Abb. 3. „Bleibenausweis“ und Anstecknadel, 1939

In einem längeren Bericht vom 17. Mai 1936 informierte der „Briesetal-Bote“ seine Leser detailliert über die Lehnitzer Einrichtung. Nach den veröffentlichten Zahlen hatten sich die Übernachtungen von 3553 im Jahre 1933 auf 8060 im Jahre 1935 erhöht. 1933 waren von den Gästen 33% Volksschüler, 29% Schüler höherer Lehranstalten, 31% Jugendliche und 7% Jugendliche über 20 Jahre. Eine ausgeglichene soziale und altersmäßige Zugehörigkeit wird hier sichtbar. Hinzu kam für den genannten Zeitraum die Belegung mit Angehörigen des sogenannten Reichsarbeitsdienstes (RAD).
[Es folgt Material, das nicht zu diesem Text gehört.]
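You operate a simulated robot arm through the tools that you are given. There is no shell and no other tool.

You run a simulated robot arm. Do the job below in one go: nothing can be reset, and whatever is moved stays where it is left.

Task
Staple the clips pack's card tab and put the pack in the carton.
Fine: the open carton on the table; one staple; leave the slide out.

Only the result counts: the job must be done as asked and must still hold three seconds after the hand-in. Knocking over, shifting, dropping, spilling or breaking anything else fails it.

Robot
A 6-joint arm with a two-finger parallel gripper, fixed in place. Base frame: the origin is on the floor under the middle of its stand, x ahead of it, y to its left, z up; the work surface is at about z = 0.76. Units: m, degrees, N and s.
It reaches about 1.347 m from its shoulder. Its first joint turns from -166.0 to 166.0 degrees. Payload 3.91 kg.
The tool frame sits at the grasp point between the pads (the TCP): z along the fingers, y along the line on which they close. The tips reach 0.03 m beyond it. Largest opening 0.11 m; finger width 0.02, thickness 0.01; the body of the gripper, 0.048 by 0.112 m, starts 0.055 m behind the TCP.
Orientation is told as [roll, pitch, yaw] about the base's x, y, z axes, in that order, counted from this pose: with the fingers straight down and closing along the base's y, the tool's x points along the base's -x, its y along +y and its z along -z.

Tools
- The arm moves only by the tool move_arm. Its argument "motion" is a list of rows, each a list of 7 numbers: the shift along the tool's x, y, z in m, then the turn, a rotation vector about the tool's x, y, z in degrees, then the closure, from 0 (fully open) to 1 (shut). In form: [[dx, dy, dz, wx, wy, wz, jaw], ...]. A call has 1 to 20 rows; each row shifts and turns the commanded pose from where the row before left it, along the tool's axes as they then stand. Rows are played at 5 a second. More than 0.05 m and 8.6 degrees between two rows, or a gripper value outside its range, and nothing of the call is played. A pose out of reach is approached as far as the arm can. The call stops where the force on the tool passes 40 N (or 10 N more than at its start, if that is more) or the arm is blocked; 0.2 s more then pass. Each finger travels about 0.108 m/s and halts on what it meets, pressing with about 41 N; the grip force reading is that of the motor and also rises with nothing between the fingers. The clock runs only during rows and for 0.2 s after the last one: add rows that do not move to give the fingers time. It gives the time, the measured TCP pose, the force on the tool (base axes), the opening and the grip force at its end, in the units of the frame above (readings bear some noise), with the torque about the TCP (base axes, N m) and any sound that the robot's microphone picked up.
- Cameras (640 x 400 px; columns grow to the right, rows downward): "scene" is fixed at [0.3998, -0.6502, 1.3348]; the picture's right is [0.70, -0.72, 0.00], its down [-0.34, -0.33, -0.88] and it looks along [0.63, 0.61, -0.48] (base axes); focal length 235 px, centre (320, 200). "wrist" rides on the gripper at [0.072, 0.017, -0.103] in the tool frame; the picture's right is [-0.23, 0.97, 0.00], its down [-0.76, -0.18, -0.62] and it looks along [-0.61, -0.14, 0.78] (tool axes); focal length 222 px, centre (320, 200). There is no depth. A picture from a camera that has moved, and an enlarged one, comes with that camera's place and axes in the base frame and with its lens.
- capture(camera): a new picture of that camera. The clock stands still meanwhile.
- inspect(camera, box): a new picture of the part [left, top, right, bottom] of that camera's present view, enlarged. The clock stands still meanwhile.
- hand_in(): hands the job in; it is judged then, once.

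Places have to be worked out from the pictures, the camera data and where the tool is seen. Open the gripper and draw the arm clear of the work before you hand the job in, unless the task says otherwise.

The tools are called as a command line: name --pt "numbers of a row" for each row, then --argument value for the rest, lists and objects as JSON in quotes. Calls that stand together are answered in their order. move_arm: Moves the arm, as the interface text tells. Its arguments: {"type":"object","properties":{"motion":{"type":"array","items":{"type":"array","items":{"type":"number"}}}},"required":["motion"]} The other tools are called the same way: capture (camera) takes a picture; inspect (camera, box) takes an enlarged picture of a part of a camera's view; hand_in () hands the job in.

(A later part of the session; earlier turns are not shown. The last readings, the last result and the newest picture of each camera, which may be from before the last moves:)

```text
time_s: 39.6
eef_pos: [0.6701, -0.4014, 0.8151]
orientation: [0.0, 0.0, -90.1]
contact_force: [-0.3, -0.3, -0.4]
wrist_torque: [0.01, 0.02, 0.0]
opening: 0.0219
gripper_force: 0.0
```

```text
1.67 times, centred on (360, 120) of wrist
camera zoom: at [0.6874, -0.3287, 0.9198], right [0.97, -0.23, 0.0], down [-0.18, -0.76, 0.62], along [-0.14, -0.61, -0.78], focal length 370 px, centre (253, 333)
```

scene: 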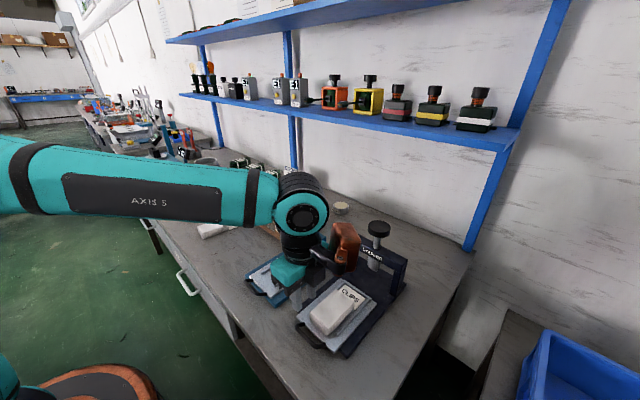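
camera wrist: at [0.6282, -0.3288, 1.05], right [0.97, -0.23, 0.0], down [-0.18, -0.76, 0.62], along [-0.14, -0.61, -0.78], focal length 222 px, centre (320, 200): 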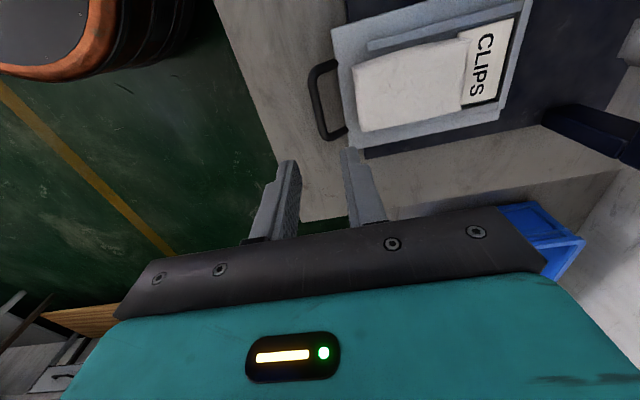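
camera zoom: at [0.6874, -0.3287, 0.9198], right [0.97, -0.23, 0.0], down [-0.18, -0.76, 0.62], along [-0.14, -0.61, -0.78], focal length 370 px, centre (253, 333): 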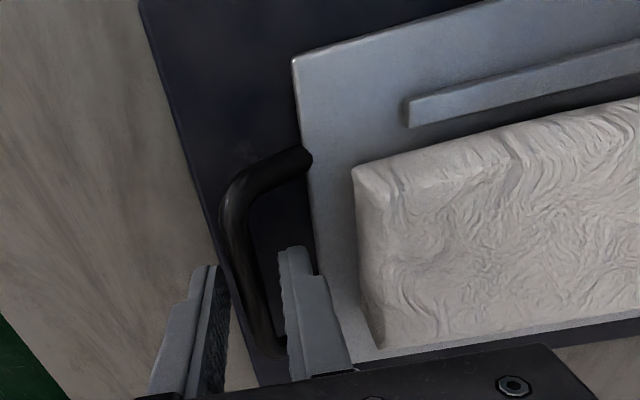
Während der sogenannten Sudetenkrise im September 1938 bekam die Jugendherberge zeitweilig die Funktion einer Flüchtlingsherberge. Ab dem 25. September fanden 33 Frauen und 11 Kinder als Flüchtlinge aus dem noch tschechischen Sudetengebiet hier zeitweilig eine Unterkunft. Obwohl sie nach einigen Wochen wieder in ihre – nunmehr zum Deutschen Reich gehörenden – Heimat zurückkehren konnten, waren sie die ersten Opfer der nationalsozialistischen Expansionspolitik gewesen, denn 1945 mussten sie ihre Heimat für immer verlassen. Wie der Lehnitzer Einrichtung erging es den meisten Jugendherbergen, die während des Krieges als Lazarette, Kriegsgefangenen- oder Zwangsarbeiterlager und nach Kriegsende als Flüchtlingslager zweckentfremdet wurden.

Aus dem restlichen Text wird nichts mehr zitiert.